Uno de los deseos más arraigados en el ser humano es el de encontrar receptáculos en los que refugiar su memoria. La historia de la humanidad es la liza permanente de qué hacer para proteger lo aprendido, qué inventar para guarecer la experiencia biográfica del advenimiento de una muerte que cuando irrumpe hace desaparecer toda la memoria episódica y semántica en la que se condensa una existencia. De ese deseo insujetable y de la multiplicidad de ocurrencias para satisfacerlo nació el libro. La travesía de ese almacenaje variopinto parte desde algo tan poderoso y mágico como las representaciones icónicas de las cuevas hasta llegar a la construcción del lenguaje articulado. Ese lenguaje se solidificó en la escritura cuneiforme de los sumerios registrada en tablas de arcilla, de ahí saltó al revolucionario papiro egipcio, al carísimo pergamino medieval (todavía recuerdo el estupor que me supuso escuchar en una clase de Filosofía Antigua y Medieval la escandalosa cifra de corderos degollados para manuscribir la Summa Theologiae de Santo Tomás de Aquino), al libro códice, al ingenioso papel chino, a la disruptiva imprenta inventada por Gutenberg en el siglo XV, al multisecular libro contemporáneo, al e-book, a las múltiples permutaciones de soportes que facilita la digitalización y su universo de pantallas. Con prosa vibrante y emotiva, el historiador de medios de comunicación Roman Gubern lo relata en un ensayo de título inequívoco, Metamorfosis de la lectura. Es un libro tan hermoso y tan elocuente que desde su publicación hace casi una década lo he regalado unas cuantas veces a personas con las que coincido en que leer absorta e ilustradamente es el mayor acto de pronunciamiento disidente puesto a nuestro alcance en un mundo que privilegia prácticas que señalan justo la dirección opuesta.

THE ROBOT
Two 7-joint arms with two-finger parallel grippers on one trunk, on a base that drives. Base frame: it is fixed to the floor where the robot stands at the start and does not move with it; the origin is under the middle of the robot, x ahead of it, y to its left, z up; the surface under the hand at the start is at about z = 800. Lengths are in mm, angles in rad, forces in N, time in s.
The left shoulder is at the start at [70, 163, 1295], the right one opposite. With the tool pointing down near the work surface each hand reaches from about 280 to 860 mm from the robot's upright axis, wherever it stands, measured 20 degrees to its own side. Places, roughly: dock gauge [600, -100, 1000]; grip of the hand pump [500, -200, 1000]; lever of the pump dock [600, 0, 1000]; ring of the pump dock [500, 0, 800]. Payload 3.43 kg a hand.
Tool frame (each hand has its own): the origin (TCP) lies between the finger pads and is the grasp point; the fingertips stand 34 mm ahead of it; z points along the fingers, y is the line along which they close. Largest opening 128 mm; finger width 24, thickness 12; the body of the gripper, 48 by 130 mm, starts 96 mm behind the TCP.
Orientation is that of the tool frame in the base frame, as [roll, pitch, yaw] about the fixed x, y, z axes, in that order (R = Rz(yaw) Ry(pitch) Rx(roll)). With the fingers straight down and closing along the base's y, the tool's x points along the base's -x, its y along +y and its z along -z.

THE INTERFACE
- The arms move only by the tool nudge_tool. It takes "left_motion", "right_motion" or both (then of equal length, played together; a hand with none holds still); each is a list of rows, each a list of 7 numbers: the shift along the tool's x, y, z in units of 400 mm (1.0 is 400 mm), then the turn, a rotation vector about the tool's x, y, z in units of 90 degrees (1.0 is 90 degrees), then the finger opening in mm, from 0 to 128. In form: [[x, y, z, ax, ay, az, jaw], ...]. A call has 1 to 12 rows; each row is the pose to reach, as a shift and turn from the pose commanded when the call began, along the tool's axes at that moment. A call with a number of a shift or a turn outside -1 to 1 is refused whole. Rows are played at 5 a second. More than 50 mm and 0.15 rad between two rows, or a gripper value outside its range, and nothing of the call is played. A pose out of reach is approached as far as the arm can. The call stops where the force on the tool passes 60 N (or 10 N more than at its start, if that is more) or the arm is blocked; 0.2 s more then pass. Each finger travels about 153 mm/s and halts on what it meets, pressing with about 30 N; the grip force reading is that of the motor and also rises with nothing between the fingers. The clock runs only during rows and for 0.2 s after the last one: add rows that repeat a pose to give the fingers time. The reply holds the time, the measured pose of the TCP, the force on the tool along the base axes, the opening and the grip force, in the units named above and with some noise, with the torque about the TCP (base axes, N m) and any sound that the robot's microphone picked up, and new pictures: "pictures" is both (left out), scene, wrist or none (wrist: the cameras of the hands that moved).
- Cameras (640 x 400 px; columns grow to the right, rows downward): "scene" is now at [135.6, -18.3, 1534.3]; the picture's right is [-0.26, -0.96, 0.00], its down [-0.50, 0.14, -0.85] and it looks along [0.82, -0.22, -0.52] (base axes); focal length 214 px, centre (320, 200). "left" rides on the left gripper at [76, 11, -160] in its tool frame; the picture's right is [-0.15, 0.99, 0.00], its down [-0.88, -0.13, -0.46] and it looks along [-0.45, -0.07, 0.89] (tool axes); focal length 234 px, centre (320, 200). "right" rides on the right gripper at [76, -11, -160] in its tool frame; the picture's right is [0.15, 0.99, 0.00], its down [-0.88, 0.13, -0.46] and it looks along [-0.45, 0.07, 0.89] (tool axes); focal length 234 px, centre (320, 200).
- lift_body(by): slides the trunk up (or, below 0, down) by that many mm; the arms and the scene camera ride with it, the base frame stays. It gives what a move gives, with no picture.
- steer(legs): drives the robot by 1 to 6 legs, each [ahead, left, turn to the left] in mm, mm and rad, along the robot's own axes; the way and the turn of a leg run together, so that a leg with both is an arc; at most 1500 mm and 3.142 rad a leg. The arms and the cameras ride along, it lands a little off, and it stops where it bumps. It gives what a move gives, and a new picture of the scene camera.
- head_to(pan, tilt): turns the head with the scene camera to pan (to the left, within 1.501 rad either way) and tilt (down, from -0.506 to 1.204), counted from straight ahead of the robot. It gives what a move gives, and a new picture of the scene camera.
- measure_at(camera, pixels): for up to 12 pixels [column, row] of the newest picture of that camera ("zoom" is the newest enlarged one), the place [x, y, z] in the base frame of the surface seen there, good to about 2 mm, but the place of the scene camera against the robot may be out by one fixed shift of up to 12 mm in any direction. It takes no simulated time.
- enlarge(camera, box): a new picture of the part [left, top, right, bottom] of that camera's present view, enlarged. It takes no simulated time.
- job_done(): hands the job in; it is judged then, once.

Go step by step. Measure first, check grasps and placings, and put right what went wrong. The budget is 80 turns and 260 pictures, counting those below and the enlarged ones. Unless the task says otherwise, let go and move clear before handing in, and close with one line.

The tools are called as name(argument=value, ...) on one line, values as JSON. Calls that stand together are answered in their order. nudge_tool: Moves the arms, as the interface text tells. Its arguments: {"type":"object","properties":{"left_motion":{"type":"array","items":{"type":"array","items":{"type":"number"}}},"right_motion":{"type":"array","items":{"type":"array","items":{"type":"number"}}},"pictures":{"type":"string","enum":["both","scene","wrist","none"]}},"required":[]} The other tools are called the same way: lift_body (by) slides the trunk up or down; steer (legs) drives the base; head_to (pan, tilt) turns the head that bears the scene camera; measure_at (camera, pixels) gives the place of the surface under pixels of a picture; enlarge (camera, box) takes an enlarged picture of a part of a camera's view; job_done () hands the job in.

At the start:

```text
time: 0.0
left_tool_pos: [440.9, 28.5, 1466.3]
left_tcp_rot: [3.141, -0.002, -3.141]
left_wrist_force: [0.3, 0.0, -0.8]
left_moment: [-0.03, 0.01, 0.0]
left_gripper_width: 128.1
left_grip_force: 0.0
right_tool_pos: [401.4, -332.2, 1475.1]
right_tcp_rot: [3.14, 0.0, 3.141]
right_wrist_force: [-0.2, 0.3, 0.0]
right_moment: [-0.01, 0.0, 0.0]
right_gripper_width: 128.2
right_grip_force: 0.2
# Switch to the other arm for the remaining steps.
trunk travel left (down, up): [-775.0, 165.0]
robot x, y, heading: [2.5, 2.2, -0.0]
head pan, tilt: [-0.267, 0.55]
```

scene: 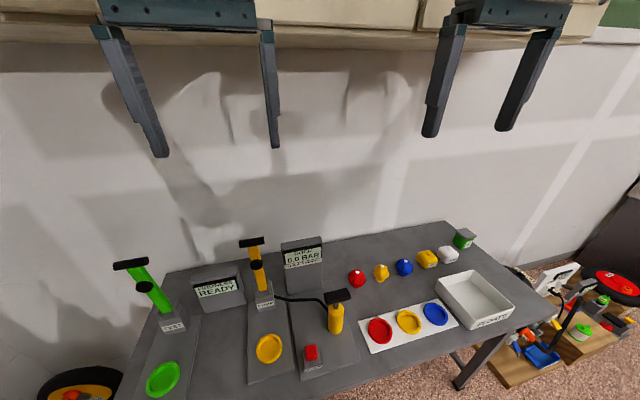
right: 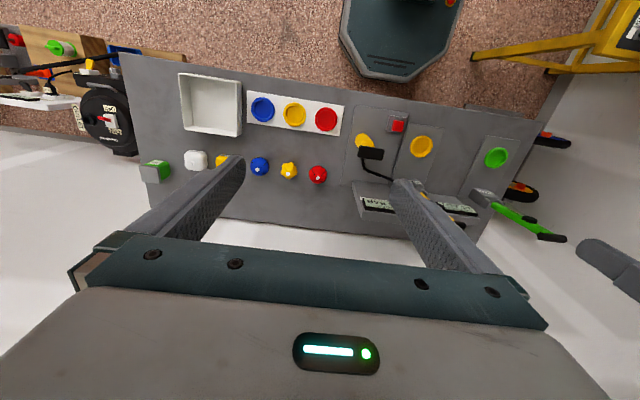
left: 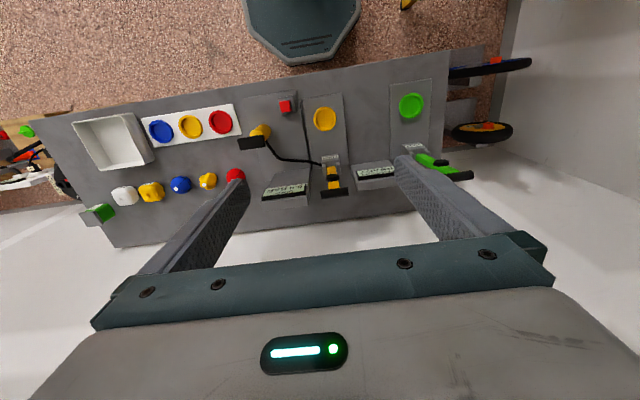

En los libros descansa aquello que las mentes más preclaras han dejado por escrito tras discernir mucho, ordenar empalabradamente el desorden en el que se incuban los hallazgos creativos. Este legado se llama cultura, el préstamo que nos conceden nuestros antepasados y también nuestros coetáneos para que ahora nuestra inteligencia no parta de cero en sus elucidaciones. Los que dedican un tiempo diario a adentrarse en las páginas de los libros hacen reflexiva la experiencia de vivir al convertir la lectura en espacio de interacción, interpelación y performatividad, y la hacen así porque dotan al cerebro de lenguaje, el nutriente natural con el que se vertebra y dinamiza la estructura lingüística de la cognición. Pero no se trata de un lenguaje cualquiera, sino del lenguaje del que ha estado corrigiendo una y otra vez su escritura hasta encontrar la palabra nítida y exacta que permita que la idea se presente del modo más inteligible y bello posible para ser compartida. Quizá ahora se entienda porque hoy es un día que todos deberíamos celebrar con entusiasmo desde nuestra posición de afortunados prestatarios. Basta con abrir un libro o encender un dispositivo electrónico para sentir la inconmensurable suerte que tenemos de poder aprovecharnos de la encarnizada batalla librada durante siglos para que la inteligencia triunfara sobre la desmemoria. Feliz Día del Libro 2019 a todas y todos.